Sam Horsfield continues to live up to the hype.
From the moment Horsfield beat Ian Poulter in a nine-hole match at just 14 years old and earned the European Ryder Cup legend’s high praise – “He’s the best young player I’ve ever played with” – the expectations placed on the young Englishman have been steadfast.
Yet, Horsfield has rarely disappointed.
The latest affirmation came Sunday, as the 23-year-old Horsfield broke through for his first European Tour victory, holding off Thomas Detry to win the Hero Open by a shot.
Asked to describe the winning moment, Horsfield, struggling to find the words, replied, “I can’t. … It’s crazy.”
Was it, though? If you ask those who have followed Horsfield’s nearly-decade-long progression, there has always been some sort of inevitability that’s followed Horsfield, who grew up in Central Florida, through the ranks. He didn’t just win the Florida State Amateur in 2013, he won it by 11 shots while becoming the event’s youngest champion ever. He became a match-play regular in USGA amateur championships, never lifting the trophy but still displaying a knack for steamrolling opponents. He medaled at the 2014 U.S. Junior and later that year captured one of the AJGA’s premier tournaments, the Junior Players at TPC Sawgrass. Two years after, he was medalist by nine shots at the Western Amateur before falling in the final.
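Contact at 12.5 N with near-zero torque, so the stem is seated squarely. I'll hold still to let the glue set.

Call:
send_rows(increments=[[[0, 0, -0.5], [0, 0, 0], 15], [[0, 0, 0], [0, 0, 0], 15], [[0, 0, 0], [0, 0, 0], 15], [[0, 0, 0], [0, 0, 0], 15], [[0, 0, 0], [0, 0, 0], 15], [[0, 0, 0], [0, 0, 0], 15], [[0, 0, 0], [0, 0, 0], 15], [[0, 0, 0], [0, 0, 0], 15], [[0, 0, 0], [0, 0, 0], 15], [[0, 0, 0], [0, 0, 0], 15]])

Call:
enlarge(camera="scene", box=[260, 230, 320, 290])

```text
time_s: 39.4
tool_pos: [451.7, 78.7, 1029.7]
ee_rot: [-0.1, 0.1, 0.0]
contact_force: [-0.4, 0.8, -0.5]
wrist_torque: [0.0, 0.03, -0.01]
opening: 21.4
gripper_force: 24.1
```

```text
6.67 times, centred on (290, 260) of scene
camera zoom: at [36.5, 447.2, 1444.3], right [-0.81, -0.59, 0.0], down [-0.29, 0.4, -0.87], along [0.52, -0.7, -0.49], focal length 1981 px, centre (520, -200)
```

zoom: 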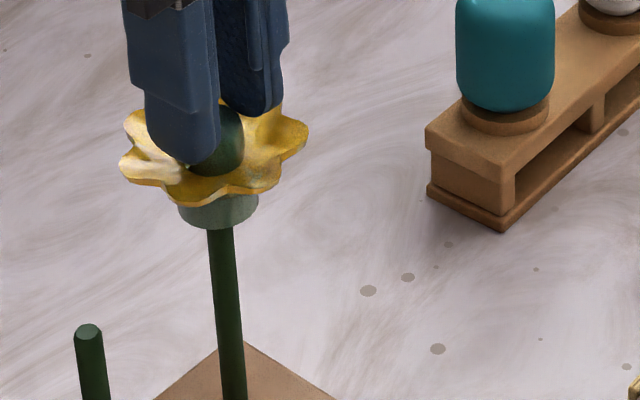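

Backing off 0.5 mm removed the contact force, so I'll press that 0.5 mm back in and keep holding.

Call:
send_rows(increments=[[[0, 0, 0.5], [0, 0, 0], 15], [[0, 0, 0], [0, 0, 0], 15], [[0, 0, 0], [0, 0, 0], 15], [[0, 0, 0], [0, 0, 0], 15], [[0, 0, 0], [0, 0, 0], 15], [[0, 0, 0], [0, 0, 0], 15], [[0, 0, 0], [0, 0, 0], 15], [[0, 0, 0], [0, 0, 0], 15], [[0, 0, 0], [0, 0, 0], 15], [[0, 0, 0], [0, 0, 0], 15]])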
And in just two seasons at the University of Florida, he amassed four victories, was twice an All-American and picked up the Phil Mickelson Award as the nation’s top freshman.
“Expectations have been a part of Sam’s life for a long time,” Florida head coach J.C. Deacon said,” but I don’t think it’s ever bothered him because his expectations for himself have always been greater than anyone else around him. … It’s been a dream to watch his game mature.”
Horsfield turned pro in 2017 and that winter beat everyone at European Tour Q-School. Since earning his card, he’s come close to grabbing that maiden title several times, most recently last week at the British Masters, where he fired 61 in the third round before slipping to a T-10 finish. It was becoming increasing clear: all that was left was for Horsfield to finish the job, and it wouldn’t be long.
It took only a week.
“He sent me a text Friday evening and said, ‘Coach, freshman year Sam is back … but better,’” Deacon said. “Everyone who spent time around him that year knows how scary that is.”
Horsfield entered Sunday’s final round at Forest of Arden Country Club with a one-shot lead over Rasmus Hojgaard, but he was reeling after squandering a six-shot advantage with nine holes to play in his third round. If anything had held Horsfield back over the years, it’s been his attitude. Yet, he held his composure Sunday, confidently birdieing four of his first seven holes to build a comfortable lead.
Detry, though, was making a run a few groups ahead. After sinking his ninth birdie of the day, at the par-5 17th hole, the former Illinois standout had passed Horsfield, who back at No. 15 was missing a 10-footer for par.
But Horsfield still didn’t fret. Detry closed with bogey to shoot 6-under 66 and get in the clubhouse at 17 under. With two holes left, Horsfield needed just one more birdie.
“Me and my caddie on the 17th tee, we said, ‘You’re tied, go do this thing. You’ve been playing good all day, been playing good all week, just hit a bunch of good shots coming in,’” Horsfield said. “I probably hit one of the best shots I’ve hit in my life on 17 and it paid off."
Facing a “perfect” 233 yards into the green at No. 17, Horsfield hit a high, cutting 5-wood just over the back. He got up and down for birdie and calmly two-putted for par at the last to seal the deal.
“Well done!” said Horsfield’s mother, Sue, from back in Davenport, Florida, speaking over Zoom through a monitor just off the 18th green. “I told you!”
So did many others, including Poulter, who predicted to this writer a couple of years ago: “It’s going to take him a little bit of time to find his feet, but when he does, he’s going to be a permanent fixture on both tours.”
Well, Horsfield has accomplished the first part. But will the floodgates now open for the young star?
Deacon believes there is no doubt.
“This win takes a load off his shoulders,” Deacon said. “He has a job locked up for a couple years and can now really let loose. I bet we are about to see the best golf of his life.”